-- Excerpted text --
....................

Jesus, Santa, and White People

Recently Megyn Kelly, on Fox News, made the argument that both Jesus and Santa Claus were “really” white. Let’s put aside for the moment that fact that one is an entirely fictional character and the other is a character for whom very little historical evidence exists.

She’s right about Santa Claus–he was mostly imagined by Thomas Nast as white partly, as I’ve argued before, because the modern version of Santa Claus was closely linked to the Union cause in the Civil War, and the nation state that emerged as a result. It was a benevolent and abundant white North Mast imagined through Santa Claus.

But what about Jesus? Was he white? I have no idea what people in Jerusalem looked like in the time of Jesus. But historically, Americans have found this a vexing problem.

The nat­u­ral­iza­tion law of 1795, Congress’s first statement on citizenship, stated that nat­u­ral­ized cit­i­zen­ship was only available “to free white per­sons.” According to this law a non-white person could never move here and become a citizen. A non-white person born in the US was a citizen, at least until the Dred Scott case, but to immigrate and become a citizen you had to be a “free white person.” Although most americans don’t know about it, this law was in force till the 1940s.

....................

-- Data excerpt --
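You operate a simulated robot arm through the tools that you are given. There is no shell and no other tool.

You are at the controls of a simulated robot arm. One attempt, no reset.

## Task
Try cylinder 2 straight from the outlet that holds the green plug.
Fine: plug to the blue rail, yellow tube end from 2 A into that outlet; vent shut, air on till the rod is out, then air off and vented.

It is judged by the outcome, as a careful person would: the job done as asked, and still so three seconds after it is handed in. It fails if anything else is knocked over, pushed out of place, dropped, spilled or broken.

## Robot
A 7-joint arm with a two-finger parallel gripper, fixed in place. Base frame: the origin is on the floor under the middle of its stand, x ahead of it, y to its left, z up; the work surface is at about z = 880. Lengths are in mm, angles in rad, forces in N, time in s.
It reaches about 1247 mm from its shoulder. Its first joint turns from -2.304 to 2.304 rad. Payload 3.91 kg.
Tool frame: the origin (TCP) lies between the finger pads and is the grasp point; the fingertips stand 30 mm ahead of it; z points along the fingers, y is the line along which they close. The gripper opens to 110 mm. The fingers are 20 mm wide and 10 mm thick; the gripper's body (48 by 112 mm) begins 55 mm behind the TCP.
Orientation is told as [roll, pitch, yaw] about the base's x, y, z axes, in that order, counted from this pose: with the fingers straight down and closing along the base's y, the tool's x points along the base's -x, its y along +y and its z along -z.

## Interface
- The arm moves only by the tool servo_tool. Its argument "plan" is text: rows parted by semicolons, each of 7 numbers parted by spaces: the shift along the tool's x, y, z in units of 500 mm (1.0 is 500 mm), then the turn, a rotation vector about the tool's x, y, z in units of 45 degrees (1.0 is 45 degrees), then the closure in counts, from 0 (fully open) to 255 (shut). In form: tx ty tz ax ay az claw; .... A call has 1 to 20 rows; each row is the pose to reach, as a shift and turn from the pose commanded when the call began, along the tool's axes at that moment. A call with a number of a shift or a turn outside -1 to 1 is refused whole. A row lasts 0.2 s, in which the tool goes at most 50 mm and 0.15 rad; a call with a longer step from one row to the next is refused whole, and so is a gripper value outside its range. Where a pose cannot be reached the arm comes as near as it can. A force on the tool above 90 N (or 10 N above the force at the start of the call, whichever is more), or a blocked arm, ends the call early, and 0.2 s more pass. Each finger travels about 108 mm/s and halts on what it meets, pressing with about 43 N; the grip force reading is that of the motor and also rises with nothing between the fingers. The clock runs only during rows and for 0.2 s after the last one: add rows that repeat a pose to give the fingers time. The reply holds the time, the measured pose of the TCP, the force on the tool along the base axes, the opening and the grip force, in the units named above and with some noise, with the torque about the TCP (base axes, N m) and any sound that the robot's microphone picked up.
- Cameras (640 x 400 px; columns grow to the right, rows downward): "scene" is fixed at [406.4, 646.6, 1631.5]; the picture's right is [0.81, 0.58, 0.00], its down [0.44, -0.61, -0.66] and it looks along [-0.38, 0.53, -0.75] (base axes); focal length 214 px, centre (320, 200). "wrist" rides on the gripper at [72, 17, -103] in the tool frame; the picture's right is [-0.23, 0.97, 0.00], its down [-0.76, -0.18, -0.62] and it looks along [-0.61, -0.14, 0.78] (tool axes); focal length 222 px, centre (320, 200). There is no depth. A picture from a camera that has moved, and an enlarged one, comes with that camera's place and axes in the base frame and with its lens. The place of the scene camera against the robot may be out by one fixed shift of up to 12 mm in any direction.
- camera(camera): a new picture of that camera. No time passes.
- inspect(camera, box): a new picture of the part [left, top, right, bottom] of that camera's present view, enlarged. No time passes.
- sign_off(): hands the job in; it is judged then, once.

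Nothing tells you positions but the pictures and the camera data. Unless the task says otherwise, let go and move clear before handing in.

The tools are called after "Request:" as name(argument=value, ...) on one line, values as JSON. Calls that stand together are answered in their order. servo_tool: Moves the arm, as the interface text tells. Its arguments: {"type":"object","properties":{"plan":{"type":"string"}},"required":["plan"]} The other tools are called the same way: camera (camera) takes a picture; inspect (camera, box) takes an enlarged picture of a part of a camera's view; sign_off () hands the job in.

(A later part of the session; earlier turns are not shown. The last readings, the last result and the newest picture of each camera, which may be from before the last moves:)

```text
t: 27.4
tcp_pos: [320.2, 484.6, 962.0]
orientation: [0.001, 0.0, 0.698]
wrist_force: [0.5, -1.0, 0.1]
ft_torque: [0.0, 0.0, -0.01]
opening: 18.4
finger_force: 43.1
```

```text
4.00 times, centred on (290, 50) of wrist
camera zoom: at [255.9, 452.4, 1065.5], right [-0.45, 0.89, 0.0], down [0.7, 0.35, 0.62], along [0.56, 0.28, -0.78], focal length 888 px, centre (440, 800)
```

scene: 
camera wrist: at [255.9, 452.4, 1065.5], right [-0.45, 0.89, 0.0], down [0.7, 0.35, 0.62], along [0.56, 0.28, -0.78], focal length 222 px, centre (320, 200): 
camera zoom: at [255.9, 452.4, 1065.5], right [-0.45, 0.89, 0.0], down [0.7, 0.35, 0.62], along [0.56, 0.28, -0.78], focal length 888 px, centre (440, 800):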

....................

-- Tasks and exercises --
1. Repeat the span of the excerpted text whose first words are "Recently Megyn Kelly, on" and whose last words are "through Santa Claus.".
2. Continue the excerpted text that opens with "Jesus, Santa, and".

-- Expected results --
1.
Recently Megyn Kelly, on Fox News, made the argument that both Jesus and Santa Claus were “really” white. Let’s put aside for the moment that fact that one is an entirely fictional character and the other is a character for whom very little historical evidence exists.

She’s right about Santa Claus–he was mostly imagined by Thomas Nast as white partly, as I’ve argued before, because the modern version of Santa Claus was closely linked to the Union cause in the Civil War, and the nation state that emerged as a result. It was a benevolent and abundant white North Mast imagined through Santa Claus.

2.
You can see the problem right away though–what does “white persons” mean? Does it refer to “race,” or does it refer to skin color? In a series of cases, starting after the Civil War, state courts and eventually the Supreme Court tried to answer this question. Below are a very few examples taken from the long list at Ian Haney-Lopez’s website

prereq

It’s an odd list–note that “Mexicans” come up only once, and are declared white. Jews do not appear. Although there’s been plenty of anti-semitism, as far as I know Jews were always allowed to become naturalized citizens under the 1795 act. Although Armenians and Afghanis were suspect, according to the law, italians were not and never appear.

People from the middle east were a significant problem though. Are Arabs white?  For example in 1914 a Syrian, George Dow, was rejected by South Carolina’s District Court on  the ground that Syrians were “asiatics” and not white, and not eligible for citizenship. Dow appealed, arguing correctly that European Jews were admitted as citizens, and that Syrians and Jews were both Semitic peoples and thus white. He added that he came, literally, from the land of Jesus Christ. Did the court think Jesus Christ was not white?

The judge responded that European Jews were a religion, not a race. And although he had his doubts about the whiteness of non-european jews,

dow1

 Judge smith simply dodged the Jesus question, suggesting that whatever Jesus may have looked like, he didn’t look like Mr. Dow.

dow2

He clearly implies that Jesus was racially distinct from Syrians, although no one can doubt Jesus was a Jew, and the Jews have only become, according to the judge, europeanized since the beginning of the diaspora.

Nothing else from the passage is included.